Minerais critique : l’Europe supplantée
La ruée vers les minerais critiques – cobalt, lithium, terres rares – invite désormais l’Europe à se réinventer face à la concurrence acharnée de la Chine, des États-Unis, de l’Inde… Elle a formalisé, en juin 2025, une enveloppe de 5,5 milliards d’euros pour sécuriser ses approvisionnements et pousser les États africains à prioriser ses marchés .
Pour l’Afrique, cette géopolitique est une aubaine : un vrai défi de souveraineté. En janvier 2025, un rapport d’APRI dénonce des accords peu transparents entre pays africains et puissances étrangères. Or la demande explose.
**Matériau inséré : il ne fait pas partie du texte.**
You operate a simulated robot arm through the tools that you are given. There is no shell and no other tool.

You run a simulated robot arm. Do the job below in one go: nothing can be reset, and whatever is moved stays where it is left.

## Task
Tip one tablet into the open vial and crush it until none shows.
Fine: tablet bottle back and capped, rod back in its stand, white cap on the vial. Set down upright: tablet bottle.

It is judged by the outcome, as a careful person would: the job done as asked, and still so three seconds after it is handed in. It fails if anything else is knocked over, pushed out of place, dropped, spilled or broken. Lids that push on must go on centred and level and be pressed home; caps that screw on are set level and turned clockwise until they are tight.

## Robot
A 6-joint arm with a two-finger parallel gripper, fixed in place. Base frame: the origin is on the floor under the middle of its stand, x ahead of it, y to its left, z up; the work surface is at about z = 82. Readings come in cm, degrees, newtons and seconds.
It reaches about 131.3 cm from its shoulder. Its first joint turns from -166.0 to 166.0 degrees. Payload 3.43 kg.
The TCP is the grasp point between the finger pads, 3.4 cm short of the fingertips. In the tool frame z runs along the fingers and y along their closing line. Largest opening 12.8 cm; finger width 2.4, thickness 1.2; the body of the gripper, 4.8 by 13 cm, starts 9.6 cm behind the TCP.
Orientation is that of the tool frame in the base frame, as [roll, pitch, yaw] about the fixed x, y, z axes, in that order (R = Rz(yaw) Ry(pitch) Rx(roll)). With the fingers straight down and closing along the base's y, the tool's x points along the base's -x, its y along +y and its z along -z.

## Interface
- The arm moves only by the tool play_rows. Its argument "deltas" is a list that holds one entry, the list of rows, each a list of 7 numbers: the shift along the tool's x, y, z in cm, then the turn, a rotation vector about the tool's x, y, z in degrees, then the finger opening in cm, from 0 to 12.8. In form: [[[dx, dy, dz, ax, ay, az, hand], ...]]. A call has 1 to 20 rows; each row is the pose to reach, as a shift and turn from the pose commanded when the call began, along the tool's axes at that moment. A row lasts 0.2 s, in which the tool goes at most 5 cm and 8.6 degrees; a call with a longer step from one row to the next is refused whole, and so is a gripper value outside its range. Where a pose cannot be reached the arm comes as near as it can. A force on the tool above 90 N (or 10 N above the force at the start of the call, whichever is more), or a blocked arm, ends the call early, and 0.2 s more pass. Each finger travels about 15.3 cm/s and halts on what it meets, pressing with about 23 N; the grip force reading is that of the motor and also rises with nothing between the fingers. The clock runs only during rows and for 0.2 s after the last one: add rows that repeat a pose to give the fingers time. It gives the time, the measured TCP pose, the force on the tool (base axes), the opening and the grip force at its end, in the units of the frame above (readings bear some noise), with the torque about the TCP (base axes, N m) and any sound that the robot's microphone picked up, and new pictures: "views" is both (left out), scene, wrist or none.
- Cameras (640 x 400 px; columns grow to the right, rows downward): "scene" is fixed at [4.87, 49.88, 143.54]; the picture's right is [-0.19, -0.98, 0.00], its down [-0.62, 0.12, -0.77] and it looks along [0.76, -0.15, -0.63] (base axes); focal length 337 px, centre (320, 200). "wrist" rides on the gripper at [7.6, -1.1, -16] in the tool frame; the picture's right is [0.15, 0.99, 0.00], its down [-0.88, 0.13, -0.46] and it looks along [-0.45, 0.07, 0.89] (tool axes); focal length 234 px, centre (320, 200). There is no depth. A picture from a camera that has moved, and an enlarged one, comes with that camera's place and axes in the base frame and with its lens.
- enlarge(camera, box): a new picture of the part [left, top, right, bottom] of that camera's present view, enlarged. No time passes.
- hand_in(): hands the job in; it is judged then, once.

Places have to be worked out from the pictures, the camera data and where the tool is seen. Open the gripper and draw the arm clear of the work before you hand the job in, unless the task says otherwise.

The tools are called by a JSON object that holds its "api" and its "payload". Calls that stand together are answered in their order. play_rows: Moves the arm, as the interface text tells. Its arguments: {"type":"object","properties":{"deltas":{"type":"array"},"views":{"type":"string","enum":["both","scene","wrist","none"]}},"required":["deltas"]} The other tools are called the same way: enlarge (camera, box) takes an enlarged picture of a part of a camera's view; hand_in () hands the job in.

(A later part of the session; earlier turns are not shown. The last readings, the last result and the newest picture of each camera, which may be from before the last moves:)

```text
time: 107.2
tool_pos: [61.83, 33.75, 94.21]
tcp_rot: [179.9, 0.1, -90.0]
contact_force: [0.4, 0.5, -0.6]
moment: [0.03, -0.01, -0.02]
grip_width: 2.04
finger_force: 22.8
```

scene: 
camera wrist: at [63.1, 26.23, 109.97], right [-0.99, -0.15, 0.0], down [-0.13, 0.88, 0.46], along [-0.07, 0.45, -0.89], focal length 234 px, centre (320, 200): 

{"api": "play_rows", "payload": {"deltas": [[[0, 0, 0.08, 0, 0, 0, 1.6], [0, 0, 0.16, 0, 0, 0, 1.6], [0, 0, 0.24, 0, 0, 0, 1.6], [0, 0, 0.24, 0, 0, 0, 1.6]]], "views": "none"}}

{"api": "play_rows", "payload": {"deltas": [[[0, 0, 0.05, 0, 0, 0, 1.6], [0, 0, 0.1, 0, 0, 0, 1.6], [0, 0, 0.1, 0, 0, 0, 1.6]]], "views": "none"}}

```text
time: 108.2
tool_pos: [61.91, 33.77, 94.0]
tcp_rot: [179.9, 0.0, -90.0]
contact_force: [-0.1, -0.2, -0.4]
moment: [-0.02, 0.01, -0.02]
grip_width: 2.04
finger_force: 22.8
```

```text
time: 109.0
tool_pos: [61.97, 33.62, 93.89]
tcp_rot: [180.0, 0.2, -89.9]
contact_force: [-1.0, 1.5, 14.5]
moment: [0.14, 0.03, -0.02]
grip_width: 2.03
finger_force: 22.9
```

L’Afrique détient environ 30 % des réserves mondiales de minéraux critiques, mais l’essentiel de la valeur est encore captée en aval ailleurs.
État des lieux national : dispositifs et politiques africaines
Plusieurs États africains ont déjà enclenché une transformation de leurs politiques minières :
RDC et Zambie: interdiction d’exporter du minerai brut et début d’industrialisation autour des batteries.
Maroc: stratégie de ZES et intégration industrielle en direction des investisseurs européens et asiatiques.
Ces initiatives démontrent une volonté claire : capter la valeur ajoutée en amont, au cœur de la chaîne.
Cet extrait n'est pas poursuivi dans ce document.